#### What is needed
Wherever the word "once" turns up in a line of the entries, copy that line.

#### Source records
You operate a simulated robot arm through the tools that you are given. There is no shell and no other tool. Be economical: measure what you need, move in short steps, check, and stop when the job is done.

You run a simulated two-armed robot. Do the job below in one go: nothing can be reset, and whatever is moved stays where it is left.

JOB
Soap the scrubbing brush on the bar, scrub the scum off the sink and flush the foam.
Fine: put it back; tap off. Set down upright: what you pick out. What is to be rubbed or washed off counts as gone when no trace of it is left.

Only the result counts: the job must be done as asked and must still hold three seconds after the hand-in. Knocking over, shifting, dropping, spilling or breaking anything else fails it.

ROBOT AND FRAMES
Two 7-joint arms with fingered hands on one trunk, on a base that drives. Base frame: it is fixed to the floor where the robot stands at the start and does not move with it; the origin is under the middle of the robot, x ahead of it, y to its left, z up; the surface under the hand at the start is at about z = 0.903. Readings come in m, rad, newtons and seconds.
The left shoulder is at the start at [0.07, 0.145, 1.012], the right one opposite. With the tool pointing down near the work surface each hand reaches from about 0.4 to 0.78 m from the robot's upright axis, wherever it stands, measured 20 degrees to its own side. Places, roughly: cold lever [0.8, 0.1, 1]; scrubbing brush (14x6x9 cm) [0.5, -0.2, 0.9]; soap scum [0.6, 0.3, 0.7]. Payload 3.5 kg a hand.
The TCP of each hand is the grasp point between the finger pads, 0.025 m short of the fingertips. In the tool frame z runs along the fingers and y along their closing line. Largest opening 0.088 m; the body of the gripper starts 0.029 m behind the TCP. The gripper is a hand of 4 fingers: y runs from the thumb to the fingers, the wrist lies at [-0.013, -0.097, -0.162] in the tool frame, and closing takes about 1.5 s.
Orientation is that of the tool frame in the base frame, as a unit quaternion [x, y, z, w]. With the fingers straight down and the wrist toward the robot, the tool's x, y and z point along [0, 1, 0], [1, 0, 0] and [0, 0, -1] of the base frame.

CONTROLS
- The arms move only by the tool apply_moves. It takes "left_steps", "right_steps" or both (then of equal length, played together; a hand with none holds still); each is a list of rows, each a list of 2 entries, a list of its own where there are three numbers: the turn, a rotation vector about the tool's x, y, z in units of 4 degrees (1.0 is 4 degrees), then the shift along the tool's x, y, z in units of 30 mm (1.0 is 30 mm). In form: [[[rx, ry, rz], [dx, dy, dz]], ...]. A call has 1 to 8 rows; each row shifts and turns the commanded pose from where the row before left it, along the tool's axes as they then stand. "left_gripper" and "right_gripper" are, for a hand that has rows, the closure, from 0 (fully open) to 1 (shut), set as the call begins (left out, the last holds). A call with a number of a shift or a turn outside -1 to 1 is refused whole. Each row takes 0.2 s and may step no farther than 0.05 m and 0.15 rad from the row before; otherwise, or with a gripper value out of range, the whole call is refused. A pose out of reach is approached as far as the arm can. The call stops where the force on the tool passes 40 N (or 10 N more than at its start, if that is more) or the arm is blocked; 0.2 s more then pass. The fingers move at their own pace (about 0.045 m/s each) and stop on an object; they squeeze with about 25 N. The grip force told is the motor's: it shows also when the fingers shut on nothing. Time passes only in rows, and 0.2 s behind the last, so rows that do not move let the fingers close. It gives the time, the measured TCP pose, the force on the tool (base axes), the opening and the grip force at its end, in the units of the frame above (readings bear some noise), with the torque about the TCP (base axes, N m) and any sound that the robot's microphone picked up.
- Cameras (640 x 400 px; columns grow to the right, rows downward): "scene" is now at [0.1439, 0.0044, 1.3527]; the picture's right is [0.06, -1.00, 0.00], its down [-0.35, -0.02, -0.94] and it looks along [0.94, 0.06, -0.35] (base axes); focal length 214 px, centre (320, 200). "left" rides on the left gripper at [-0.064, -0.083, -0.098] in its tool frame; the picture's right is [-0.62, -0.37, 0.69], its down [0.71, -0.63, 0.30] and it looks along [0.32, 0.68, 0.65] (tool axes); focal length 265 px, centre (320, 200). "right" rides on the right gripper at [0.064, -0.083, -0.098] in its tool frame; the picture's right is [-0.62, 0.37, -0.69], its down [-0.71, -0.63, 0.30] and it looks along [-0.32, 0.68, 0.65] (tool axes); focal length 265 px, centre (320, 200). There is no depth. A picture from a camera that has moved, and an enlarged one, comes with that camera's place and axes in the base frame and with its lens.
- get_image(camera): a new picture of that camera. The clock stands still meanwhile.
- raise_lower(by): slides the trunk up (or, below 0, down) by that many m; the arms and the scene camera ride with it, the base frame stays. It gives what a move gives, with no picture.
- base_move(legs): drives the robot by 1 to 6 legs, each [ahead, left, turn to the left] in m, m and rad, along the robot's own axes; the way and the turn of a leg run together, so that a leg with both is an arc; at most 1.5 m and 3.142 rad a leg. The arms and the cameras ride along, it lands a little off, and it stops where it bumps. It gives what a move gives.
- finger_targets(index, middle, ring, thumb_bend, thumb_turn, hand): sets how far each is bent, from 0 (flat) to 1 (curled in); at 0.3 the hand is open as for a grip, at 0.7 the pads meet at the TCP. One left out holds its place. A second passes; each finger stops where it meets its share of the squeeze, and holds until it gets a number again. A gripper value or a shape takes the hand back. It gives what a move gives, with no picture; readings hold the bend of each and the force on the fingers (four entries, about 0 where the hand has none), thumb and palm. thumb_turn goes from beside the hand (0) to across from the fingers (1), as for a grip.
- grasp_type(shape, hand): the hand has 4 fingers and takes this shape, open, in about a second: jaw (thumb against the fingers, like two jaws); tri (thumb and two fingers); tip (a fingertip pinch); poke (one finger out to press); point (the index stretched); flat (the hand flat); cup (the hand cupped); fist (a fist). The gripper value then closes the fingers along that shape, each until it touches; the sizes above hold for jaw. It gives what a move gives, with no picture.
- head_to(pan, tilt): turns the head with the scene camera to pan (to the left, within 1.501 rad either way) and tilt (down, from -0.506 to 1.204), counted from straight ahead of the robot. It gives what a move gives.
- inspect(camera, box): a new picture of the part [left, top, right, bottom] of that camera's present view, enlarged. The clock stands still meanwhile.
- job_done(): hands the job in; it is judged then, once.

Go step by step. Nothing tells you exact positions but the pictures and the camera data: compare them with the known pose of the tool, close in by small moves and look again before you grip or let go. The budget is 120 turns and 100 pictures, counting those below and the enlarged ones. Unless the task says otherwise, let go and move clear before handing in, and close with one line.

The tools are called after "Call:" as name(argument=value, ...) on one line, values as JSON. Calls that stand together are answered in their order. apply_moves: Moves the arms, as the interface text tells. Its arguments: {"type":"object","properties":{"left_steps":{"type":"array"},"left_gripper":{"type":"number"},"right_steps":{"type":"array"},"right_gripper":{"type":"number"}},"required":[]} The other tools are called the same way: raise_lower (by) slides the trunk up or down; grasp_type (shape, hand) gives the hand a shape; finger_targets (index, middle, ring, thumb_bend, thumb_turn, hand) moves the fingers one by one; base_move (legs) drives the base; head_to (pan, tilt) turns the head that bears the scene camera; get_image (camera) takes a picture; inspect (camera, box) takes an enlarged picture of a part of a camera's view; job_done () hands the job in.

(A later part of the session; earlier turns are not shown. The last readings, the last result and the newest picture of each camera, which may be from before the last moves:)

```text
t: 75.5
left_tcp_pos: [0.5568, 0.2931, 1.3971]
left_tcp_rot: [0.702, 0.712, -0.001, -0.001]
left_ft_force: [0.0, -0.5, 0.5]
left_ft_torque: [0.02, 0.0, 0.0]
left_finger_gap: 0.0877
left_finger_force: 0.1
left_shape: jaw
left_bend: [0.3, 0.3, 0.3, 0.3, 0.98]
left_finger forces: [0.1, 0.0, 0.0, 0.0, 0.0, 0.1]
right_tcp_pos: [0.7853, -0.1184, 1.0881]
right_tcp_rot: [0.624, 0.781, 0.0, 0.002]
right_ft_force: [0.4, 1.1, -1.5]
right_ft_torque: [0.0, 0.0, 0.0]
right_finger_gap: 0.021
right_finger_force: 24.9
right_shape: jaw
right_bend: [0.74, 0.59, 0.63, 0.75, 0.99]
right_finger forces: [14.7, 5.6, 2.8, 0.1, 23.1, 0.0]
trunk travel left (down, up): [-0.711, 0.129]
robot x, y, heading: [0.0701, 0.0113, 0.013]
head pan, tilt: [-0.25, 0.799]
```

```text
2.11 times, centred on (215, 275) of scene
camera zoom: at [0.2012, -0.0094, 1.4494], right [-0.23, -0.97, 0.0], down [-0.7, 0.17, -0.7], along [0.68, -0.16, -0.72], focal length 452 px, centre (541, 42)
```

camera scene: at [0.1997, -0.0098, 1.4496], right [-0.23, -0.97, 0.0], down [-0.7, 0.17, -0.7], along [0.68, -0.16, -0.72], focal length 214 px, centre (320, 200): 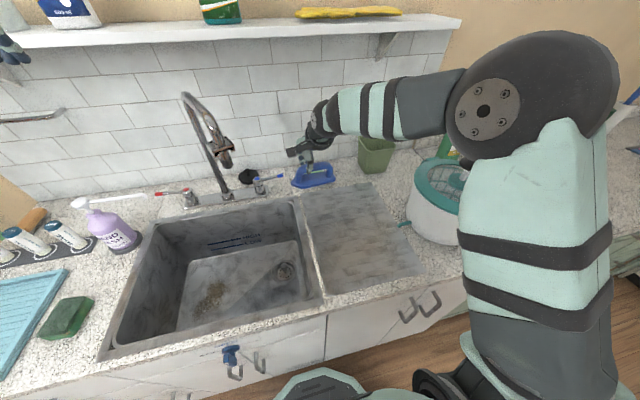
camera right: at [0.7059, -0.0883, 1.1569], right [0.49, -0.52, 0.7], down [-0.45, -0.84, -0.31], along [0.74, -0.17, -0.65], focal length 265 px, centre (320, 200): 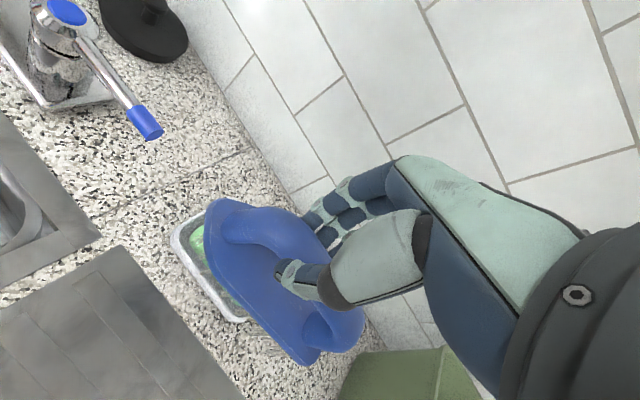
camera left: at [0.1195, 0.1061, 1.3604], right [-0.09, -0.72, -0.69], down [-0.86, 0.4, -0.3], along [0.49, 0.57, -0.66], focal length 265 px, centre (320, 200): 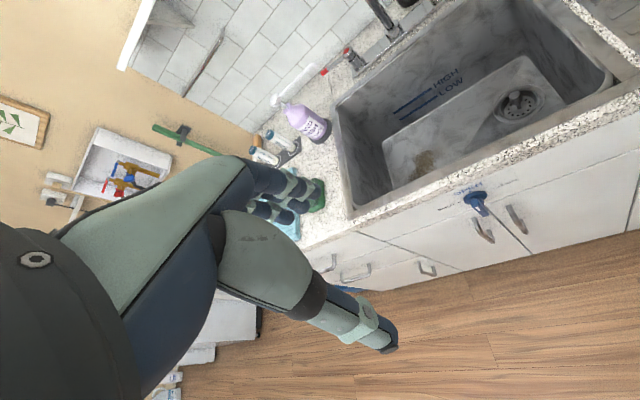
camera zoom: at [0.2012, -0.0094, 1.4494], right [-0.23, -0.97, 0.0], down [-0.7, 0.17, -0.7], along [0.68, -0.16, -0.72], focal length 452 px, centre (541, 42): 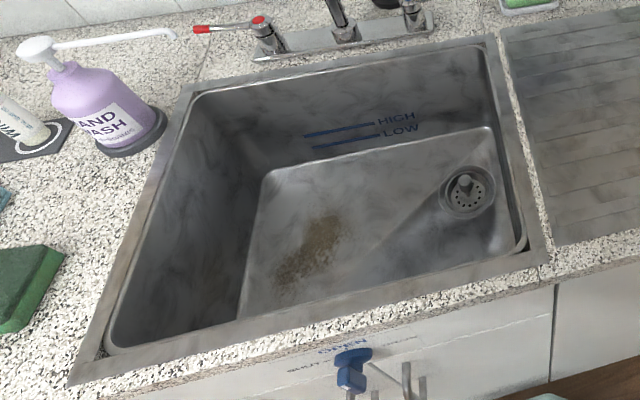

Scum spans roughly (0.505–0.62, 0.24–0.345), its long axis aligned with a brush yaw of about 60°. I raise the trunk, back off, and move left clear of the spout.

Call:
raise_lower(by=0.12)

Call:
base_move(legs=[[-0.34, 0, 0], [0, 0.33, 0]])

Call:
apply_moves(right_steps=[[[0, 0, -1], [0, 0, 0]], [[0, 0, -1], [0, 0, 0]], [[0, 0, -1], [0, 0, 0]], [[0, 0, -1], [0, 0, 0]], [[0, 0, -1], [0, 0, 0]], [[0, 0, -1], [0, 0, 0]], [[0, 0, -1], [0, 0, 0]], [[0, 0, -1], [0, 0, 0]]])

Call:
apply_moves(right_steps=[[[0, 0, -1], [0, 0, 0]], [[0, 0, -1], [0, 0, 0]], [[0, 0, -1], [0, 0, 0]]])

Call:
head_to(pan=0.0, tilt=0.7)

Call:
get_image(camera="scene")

---

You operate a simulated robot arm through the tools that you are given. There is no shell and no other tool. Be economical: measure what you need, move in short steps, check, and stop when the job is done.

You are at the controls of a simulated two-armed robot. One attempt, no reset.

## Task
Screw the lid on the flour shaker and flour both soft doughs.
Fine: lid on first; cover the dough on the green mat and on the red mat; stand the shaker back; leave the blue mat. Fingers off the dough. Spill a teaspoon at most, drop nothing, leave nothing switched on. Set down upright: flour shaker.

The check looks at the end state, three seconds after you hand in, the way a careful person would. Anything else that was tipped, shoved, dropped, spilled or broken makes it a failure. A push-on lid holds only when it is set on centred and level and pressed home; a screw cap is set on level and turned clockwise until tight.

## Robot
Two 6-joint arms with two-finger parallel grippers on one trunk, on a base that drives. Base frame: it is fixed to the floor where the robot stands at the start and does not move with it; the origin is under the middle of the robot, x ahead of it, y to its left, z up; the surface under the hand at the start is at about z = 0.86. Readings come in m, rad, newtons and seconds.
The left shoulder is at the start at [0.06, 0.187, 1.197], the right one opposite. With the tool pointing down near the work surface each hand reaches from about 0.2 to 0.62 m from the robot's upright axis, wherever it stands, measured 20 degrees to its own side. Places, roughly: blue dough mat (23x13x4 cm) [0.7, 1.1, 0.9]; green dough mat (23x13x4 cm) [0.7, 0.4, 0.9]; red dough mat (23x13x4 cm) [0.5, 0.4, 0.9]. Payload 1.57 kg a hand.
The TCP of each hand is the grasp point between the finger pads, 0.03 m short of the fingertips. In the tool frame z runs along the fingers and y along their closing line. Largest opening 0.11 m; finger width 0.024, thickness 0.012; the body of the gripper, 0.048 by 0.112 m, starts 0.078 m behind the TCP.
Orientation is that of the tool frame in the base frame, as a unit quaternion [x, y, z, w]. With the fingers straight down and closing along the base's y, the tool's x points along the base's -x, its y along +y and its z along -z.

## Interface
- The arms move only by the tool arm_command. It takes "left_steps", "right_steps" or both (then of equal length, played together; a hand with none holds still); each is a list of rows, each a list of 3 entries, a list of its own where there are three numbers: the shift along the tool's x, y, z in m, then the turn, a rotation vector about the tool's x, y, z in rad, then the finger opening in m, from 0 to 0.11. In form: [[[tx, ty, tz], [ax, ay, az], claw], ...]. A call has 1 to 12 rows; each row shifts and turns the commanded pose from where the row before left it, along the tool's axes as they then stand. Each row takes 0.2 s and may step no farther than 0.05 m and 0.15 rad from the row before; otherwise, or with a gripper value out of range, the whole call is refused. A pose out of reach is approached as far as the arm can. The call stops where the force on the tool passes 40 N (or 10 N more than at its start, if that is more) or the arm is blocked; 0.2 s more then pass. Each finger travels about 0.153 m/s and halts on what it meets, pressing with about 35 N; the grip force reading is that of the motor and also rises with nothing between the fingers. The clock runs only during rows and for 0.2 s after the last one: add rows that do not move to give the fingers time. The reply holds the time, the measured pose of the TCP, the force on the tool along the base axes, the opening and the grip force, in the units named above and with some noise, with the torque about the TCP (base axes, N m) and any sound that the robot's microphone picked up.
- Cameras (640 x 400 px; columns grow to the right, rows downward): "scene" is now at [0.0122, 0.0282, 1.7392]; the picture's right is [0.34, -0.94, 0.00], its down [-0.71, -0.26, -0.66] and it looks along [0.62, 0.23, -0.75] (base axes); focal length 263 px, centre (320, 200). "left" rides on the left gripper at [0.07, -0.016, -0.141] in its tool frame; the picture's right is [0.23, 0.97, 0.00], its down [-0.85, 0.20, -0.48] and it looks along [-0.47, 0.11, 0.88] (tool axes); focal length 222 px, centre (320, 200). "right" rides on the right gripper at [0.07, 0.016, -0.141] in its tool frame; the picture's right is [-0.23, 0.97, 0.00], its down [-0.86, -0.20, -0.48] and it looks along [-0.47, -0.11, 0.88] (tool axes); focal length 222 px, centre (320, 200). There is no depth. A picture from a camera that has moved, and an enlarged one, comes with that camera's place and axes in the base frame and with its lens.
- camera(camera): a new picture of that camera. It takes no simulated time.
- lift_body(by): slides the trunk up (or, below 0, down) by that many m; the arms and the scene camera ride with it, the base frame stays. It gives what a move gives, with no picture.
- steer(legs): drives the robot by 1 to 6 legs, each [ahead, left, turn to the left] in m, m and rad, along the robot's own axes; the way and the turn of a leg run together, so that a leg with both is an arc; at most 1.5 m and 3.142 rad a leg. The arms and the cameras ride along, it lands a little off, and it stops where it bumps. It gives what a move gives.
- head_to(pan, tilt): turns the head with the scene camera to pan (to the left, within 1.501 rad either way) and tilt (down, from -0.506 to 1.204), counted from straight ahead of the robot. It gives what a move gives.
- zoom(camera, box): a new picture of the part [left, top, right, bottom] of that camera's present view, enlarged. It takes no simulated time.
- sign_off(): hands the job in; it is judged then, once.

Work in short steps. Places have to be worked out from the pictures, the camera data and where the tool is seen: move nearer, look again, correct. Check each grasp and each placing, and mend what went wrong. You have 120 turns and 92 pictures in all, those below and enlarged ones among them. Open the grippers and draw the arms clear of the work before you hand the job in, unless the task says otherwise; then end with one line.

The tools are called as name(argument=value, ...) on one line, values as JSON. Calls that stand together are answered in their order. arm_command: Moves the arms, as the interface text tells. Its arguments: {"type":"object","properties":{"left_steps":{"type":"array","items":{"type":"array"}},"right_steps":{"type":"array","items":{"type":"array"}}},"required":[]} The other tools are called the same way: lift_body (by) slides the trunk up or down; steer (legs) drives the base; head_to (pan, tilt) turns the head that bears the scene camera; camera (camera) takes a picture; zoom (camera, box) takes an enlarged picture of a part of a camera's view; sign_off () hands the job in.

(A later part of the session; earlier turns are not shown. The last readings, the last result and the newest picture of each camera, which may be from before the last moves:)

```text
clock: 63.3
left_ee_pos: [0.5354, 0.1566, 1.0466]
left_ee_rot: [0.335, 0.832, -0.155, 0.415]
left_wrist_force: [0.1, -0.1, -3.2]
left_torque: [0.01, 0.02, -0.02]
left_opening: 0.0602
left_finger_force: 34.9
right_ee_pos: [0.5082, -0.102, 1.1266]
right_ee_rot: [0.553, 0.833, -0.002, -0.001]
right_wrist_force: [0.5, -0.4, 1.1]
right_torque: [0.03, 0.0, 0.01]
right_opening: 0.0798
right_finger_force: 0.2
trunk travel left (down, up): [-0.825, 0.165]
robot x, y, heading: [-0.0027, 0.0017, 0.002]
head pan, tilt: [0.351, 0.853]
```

#### Correct result
- job_done(): hands the job in; it is judged then, once.
- sign_off(): hands the job in; it is judged then, once.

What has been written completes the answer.